The psychosomatic hypothesis, which was popular in the mid-20th 
century, held that repressed emotional conflict was at the core 
of many physical diseases: Hypertension was the product of the 
inability to deal with hostile impulses.  Ulcers were caused by 
unresolved fear and resentment.  And women with breast cancer 
were characterized as being sexually inhibited, masochistic and 
unable to deal with anger.

Although modern doctors have rejected those beliefs, in the past 
20 years, the medical literature has increasingly included 
studies examining the possibility that positive characteristics 
like optimism, spirituality and being a compassionate person are 
associated with good health.  And books on the health benefits of 
happiness and positive outlook continue to be best sellers.

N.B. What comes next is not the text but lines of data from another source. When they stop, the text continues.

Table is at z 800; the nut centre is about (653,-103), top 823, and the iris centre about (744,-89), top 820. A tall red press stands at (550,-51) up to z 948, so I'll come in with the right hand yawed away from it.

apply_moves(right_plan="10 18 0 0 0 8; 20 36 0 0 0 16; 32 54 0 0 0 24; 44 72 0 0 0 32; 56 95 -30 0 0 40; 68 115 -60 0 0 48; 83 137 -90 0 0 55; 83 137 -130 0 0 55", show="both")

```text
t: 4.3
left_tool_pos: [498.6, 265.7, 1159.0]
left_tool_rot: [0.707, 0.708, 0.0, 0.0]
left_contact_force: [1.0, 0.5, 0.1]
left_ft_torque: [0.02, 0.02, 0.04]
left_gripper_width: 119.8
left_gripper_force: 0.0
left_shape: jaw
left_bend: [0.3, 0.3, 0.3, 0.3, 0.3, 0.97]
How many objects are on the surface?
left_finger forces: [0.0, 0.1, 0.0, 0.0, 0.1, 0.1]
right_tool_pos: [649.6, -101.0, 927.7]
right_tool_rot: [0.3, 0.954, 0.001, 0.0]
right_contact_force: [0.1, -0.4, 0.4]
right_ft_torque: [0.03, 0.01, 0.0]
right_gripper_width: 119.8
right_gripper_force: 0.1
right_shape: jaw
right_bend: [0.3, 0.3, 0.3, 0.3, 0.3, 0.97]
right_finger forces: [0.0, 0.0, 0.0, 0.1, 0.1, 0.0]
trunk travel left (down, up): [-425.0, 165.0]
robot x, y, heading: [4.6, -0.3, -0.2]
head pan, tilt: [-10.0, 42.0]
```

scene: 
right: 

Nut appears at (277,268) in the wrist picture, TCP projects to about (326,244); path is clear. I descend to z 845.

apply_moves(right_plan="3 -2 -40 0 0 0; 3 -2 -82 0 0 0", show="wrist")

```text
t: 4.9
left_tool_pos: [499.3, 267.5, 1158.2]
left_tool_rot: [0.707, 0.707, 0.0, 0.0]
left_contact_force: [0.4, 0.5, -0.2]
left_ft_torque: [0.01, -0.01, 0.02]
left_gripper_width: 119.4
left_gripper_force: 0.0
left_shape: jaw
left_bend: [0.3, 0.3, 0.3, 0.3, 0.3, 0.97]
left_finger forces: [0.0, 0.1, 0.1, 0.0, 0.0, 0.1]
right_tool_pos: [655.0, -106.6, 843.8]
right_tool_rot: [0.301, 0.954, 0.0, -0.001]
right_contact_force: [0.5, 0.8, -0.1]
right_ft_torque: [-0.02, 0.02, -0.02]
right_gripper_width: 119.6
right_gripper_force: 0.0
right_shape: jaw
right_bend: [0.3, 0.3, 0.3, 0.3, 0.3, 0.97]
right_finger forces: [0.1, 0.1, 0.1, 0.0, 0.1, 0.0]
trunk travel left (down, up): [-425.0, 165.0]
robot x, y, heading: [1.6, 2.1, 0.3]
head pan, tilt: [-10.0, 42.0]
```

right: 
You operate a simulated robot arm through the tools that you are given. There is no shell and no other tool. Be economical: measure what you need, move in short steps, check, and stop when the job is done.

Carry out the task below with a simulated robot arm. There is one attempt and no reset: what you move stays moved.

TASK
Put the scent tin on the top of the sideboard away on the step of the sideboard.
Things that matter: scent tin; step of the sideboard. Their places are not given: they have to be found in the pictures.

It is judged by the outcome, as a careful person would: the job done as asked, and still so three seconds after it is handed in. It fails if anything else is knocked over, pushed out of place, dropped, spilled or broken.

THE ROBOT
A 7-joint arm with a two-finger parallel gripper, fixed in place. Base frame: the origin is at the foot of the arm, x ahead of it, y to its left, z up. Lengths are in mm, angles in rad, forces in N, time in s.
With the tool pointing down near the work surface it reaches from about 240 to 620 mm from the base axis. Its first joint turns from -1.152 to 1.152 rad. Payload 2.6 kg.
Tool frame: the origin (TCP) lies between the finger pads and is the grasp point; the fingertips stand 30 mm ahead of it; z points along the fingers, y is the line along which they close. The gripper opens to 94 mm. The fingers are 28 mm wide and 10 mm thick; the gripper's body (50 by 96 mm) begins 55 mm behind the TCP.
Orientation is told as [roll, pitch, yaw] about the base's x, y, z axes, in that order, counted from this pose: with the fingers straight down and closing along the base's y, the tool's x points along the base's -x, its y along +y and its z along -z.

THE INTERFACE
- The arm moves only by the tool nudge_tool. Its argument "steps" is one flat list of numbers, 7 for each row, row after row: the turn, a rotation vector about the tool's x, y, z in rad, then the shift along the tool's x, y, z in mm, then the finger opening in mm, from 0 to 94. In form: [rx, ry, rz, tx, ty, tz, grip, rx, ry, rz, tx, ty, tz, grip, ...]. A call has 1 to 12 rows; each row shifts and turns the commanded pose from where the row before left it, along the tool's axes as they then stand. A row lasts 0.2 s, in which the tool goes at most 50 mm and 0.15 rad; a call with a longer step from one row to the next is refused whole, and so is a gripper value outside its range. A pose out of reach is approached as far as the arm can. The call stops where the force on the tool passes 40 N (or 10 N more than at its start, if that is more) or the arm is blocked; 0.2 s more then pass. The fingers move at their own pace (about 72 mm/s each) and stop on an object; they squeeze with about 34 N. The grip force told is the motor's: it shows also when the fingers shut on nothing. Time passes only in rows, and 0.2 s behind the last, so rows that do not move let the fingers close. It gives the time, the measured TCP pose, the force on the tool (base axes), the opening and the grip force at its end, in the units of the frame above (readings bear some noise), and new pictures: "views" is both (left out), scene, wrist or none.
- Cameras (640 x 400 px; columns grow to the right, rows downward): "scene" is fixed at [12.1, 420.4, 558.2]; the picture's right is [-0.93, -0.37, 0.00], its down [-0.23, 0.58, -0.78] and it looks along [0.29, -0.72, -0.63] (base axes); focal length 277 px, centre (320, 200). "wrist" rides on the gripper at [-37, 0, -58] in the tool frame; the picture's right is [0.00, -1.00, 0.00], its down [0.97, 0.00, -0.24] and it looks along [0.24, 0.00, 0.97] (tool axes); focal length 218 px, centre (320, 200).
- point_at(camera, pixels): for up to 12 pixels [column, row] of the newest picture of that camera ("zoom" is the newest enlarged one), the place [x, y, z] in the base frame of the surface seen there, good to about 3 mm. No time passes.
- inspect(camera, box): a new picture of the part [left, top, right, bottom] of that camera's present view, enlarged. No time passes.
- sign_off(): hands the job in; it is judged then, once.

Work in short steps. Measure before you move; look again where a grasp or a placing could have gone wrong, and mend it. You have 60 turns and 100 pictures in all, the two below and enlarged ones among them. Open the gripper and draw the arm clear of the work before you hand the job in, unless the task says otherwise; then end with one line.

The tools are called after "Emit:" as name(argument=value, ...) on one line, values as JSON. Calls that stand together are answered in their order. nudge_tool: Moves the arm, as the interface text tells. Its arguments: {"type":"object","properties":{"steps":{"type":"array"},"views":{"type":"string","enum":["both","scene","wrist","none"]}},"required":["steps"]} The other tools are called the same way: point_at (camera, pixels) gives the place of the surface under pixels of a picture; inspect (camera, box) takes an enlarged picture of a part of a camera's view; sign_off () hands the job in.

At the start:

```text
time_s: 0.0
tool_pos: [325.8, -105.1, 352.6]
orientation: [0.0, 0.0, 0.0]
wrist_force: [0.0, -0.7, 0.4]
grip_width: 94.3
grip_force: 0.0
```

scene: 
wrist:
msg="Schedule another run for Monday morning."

But there's no evidence to back up the idea that an upbeat 
attitude can prevent any illness or help someone recover from one 
more readily.  On the contrary, a recently completed study of 
nearly 60,000 people in Finland and Sweden who were followed for 
almost 30 years found no significant association between 
personality traits and the likelihood of developing or surviving 
cancer.  Cancer doesn't care if we're good or bad, virtuous or 
vicious, compassionate or inconsiderate.  Neither does heart 
disease or AIDS or any other illness or injury.

And while we may be able to point anecdotally to a Gabrielle 
Giffords as an example of how a fighting spirit improves medical 
outcome, other people with a spirit just as strong die -- think 
of Elizabeth Edwards, for example.  And many patients who employ 
negative thinking nevertheless recover from illness every day.  
We want good things to happen to good people and this desire 
blinds us to evidence to the contrary.

But such beliefs have implications for how we regard people who 
are ill.  If people are insufficiently upbeat after a cancer 
diagnosis or inadequately "spiritual" after a diagnosis of AIDS, 
are we to assume they have willfully placed their health at risk? 
And if they fail to recover, is it really their fault? The 
incessant pressure to be positive imposes an enormous burden on 
patients whose course of treatment doesn't go as planned.

Very early in my career, I participated in a study of young women 
who were hospitalized and awaiting the results of biopsies to 
determine if they had cervical cancer.  While I was interviewing 
one of my patients, the biopsy results of the woman in the next 
bed came back to her -- negative.  The fortunate woman's father, 
who was there with her, said in relief: "We're good people.  We 
deserve this." It was a perfectly understandable response, but 
what should my patient have said to herself when her biopsy came 
back positive? That she got cancer because she wasn't a good 
person?

It is difficult enough to be injured or gravely ill.  To add to 
this the burden of guilt over a supposed failure to have the 
right attitude toward one's illness is unconscionable.  Linking 
health to personal virtue and vice not only is bad science, it's 
bad medicine.

Richard P.  Sloan, a professor of behavioral medicine at Columbia 
University Medical Center, is the author of "Blind Faith."